Vasoreactivity testing (acute vasodilator testing)
Only indicated in:
Idiopathic (IPAH)
Heritable PAH
Drug-induced PAH→ Not routine for all PH patients.
Performed in the cath lab with short-acting vasodilator (e.g., inhaled NO).
Positive test:
↓ mPAP ≥ 10 mm Hg
To an absolute mPAP ≤ 40 mm Hg
No fall in cardiac output
Why it matters:
Identifies a small subset who can be treated with high-dose calcium channel blockers long-term and often have better prognosis.
Does not predict response to other PAH therapies (ERA, PDE5i, prostacyclin, etc.).
Screening high-risk populations
Some groups warrant systematic screening because of high PAH risk.
a) Systemic sclerosis / systemic sclerosis spectrum
Annual screening if:
Disease duration ≥ 3 years
FVC ≥ 40% predicted
DLCO < 60% predicted
DETECT algorithm (2-step):
Step 1: uses labs and simple tests (FVC/DLCO ratio, NT-proBNP, autoantibodies, right axis deviation on ECG, telangiectasias).
If positive → Step 2: adds echo (TR velocity, RA size).
If high risk after Step 2 → RHC.
Goal: catch early PAH before symptoms are severe.
b) Other high-risk groups
Annual screening (usually with echo ± NT-proBNP, PFTs) for:
Known heritable PAH mutations (e.g., BMPR2)
Portal hypertension (esp. considering liver transplant or TIPS)
HIV
Always layer this on top of clinical symptoms and progression.
Big practical takeaways (what to apply on Monday)
Don’t label “pulmonary hypertension” off CT or echo alone.
Enlarged PA on CT or elevated PASP on echo ≠ diagnosis.
RHC is required.
Think PH early when:
Dyspnea is out of proportion to imaging and spirometry.
There is a relevant risk factor (systemic sclerosis, portal HTN, HIV, prior PE, congenital heart disease, etc.).
Use the WHO groups to structure your differential and workup:
Group 1 vs 2 vs 3 vs 4 vs 5 → drives what tests you order and what treatments you eventually consider.
Echo = probability.
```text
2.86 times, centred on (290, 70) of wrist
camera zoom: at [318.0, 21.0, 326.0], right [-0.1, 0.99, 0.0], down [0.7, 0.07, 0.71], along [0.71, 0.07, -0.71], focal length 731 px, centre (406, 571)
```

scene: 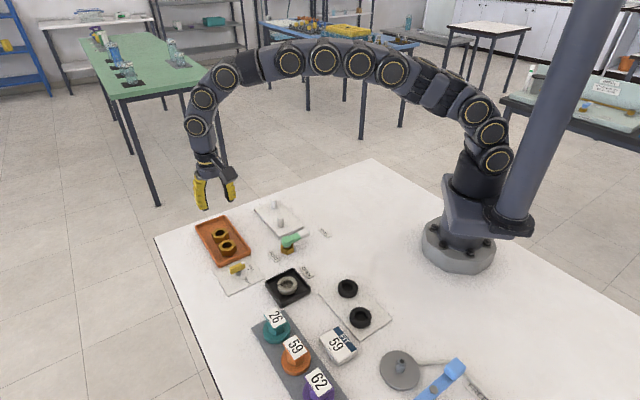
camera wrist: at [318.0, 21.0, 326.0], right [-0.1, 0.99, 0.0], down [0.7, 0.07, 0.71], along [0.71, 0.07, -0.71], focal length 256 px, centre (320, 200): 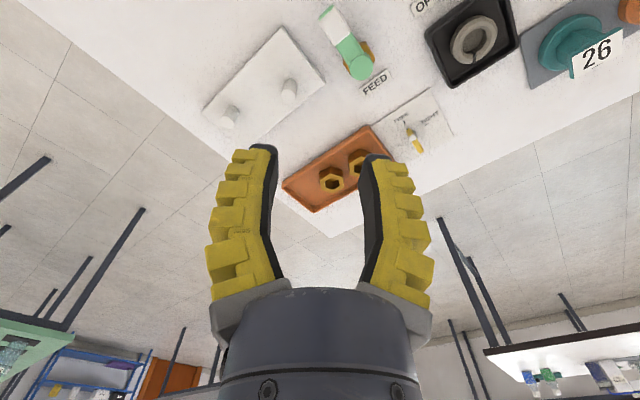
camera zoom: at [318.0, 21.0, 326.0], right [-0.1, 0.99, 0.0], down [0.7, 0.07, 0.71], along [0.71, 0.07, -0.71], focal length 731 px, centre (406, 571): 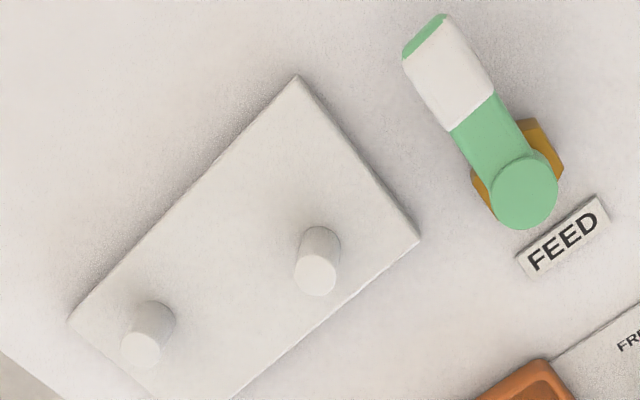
RHC = truth.
Echo gives you low / intermediate / high PH probability.
RHC gives you pre- vs post-capillary, PVR, and hemodynamics needed for therapy.
Know the new numbers:
mPAP ≥ 20 = PH
PAWP cutoff = 15
PVR > 2 WU = precapillary component
Don’t forget NT-proBNP, DLCO, V/Q scan, and high-risk screening (especially in systemic sclerosis and BMPR2 carriers).
References
Humbert M, Kovacs G, Hoeper MM, Badagliacca R, Berger RMF, Brida M, Carlsen J, Coats AJS, Escribano-Subias P, Ferrari P, Ferreira DS, Ghofrani HA, Giannakoulas G, Kiely DG, Mayer E, Meszaros G, Nagavci B, Olsson KM, Pepke-Zaba J, Quint JK, Rådegran G, Simonneau G, Sitbon O, Tonia T, Toshner M, Vachiery JL, Vonk Noordegraaf A, Delcroix M, Rosenkranz S; ESC/ERS Scientific Document Group. 2022 ESC/ERS Guidelines for the diagnosis and treatment of pulmonary hypertension. Eur Heart J. 2022 Oct 11;43(38):3618-3731. doi: 10.1093/eurheartj/ehac237. Erratum in: Eur Heart J. 2023 Apr 17;44(15):1312. doi: 10.1093/eurheartj/ehad005. PMID: 36017548.
Condon DF, Nickel NP, Anderson R, Mirza S, de Jesus Perez VA. The 6th World Symposium on Pulmonary Hypertension: what’s old is new. F1000Res. 2019 Jun 19;8:F1000 Faculty Rev-888. doi: 10.12688/f1000research.18811.1. PMID: 31249672; PMCID: PMC6584967.
Maron BA. Revised Definition of Pulmonary Hypertension and Approach to Management: A Clinical Primer. J Am Heart Assoc. 2023 Apr 18;12(8):e029024. doi: 10.1161/JAHA.122.029024. Epub 2023 Apr 7. PMID: 37026538; PMCID: PMC10227272.